— Begin Given information —

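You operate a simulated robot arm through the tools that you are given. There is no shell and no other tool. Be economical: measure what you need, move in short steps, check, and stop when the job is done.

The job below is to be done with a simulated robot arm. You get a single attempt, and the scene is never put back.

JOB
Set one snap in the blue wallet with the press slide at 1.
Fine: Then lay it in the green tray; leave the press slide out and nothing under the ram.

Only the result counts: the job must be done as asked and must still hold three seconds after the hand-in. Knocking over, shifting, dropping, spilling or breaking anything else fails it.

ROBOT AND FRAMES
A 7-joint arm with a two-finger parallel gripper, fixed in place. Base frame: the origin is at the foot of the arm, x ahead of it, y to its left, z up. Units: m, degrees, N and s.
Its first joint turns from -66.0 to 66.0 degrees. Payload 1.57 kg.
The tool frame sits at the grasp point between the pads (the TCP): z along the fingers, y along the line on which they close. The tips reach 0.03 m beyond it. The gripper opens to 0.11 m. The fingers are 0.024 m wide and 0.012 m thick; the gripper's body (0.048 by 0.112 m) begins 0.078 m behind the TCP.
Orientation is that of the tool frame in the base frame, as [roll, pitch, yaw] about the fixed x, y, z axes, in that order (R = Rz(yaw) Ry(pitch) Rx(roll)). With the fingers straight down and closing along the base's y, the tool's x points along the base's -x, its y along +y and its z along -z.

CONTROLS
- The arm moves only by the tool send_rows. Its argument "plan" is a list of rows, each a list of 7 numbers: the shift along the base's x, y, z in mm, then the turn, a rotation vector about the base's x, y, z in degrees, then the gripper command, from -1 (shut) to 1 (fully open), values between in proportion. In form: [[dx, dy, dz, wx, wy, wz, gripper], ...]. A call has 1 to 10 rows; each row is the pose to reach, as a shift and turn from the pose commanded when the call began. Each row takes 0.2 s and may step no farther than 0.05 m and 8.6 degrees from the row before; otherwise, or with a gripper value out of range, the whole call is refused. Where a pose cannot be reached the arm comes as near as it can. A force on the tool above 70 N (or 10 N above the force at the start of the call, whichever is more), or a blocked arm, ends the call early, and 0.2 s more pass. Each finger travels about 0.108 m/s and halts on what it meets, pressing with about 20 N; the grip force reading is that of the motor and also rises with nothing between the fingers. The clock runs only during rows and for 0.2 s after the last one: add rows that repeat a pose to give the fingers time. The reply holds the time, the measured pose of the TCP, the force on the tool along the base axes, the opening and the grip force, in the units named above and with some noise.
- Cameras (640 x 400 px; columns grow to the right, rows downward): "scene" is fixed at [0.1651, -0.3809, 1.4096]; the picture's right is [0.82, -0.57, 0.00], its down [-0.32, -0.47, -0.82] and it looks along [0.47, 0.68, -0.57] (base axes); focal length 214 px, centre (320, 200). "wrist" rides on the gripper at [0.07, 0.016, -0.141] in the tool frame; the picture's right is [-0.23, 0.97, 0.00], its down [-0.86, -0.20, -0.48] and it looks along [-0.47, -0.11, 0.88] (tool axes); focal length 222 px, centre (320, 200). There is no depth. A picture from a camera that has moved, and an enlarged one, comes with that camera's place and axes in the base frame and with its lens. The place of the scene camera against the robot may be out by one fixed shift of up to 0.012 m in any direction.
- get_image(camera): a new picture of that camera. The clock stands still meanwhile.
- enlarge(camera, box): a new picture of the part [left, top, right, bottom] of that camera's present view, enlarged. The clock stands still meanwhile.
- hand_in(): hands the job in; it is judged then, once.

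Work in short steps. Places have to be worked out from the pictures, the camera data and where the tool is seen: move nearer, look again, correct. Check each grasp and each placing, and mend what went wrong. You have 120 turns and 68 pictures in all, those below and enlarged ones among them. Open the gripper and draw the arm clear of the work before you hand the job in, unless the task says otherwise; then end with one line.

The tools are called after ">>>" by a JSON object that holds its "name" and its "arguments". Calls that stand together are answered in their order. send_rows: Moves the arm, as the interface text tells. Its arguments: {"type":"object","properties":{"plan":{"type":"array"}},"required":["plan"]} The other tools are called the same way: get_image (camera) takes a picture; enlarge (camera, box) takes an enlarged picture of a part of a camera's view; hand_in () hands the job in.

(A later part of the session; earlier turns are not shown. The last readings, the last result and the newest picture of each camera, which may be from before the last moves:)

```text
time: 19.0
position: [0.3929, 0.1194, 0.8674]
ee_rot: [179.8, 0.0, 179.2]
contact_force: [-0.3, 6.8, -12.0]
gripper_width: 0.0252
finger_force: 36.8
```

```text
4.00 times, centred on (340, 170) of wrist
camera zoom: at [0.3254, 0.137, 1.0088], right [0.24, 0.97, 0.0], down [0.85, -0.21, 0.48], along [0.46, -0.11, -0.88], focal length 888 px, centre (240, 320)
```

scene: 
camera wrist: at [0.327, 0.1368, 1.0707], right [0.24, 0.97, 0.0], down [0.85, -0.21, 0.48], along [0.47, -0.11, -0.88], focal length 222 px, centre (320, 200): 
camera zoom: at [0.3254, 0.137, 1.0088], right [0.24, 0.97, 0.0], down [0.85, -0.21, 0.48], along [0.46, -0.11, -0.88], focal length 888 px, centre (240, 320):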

— End Given information —

- Work instructions -
Show every line from the listing above in which the string "fingers" appears.

- Final answer -
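The tool frame sits at the grasp point between the pads (the TCP): z along the fingers, y along the line on which they close. The tips reach 0.03 m beyond it. The gripper opens to 0.11 m. The fingers are 0.024 m wide and 0.012 m thick; the gripper's body (0.048 by 0.112 m) begins 0.078 m behind the TCP.
Orientation is that of the tool frame in the base frame, as [roll, pitch, yaw] about the fixed x, y, z axes, in that order (R = Rz(yaw) Ry(pitch) Rx(roll)). With the fingers straight down and closing along the base's y, the tool's x points along the base's -x, its y along +y and its z along -z.
- The arm moves only by the tool send_rows. Its argument "plan" is a list of rows, each a list of 7 numbers: the shift along the base's x, y, z in mm, then the turn, a rotation vector about the base's x, y, z in degrees, then the gripper command, from -1 (shut) to 1 (fully open), values between in proportion. In form: [[dx, dy, dz, wx, wy, wz, gripper], ...]. A call has 1 to 10 rows; each row is the pose to reach, as a shift and turn from the pose commanded when the call began. Each row takes 0.2 s and may step no farther than 0.05 m and 8.6 degrees from the row before; otherwise, or with a gripper value out of range, the whole call is refused. Where a pose cannot be reached the arm comes as near as it can. A force on the tool above 70 N (or 10 N above the force at the start of the call, whichever is more), or a blocked arm, ends the call early, and 0.2 s more pass. Each finger travels about 0.108 m/s and halts on what it meets, pressing with about 20 N; the grip force reading is that of the motor and also rises with nothing between the fingers. The clock runs only during rows and for 0.2 s after the last one: add rows that repeat a pose to give the fingers time. The reply holds the time, the measured pose of the TCP, the force on the tool along the base axes, the opening and the grip force, in the units named above and with some noise.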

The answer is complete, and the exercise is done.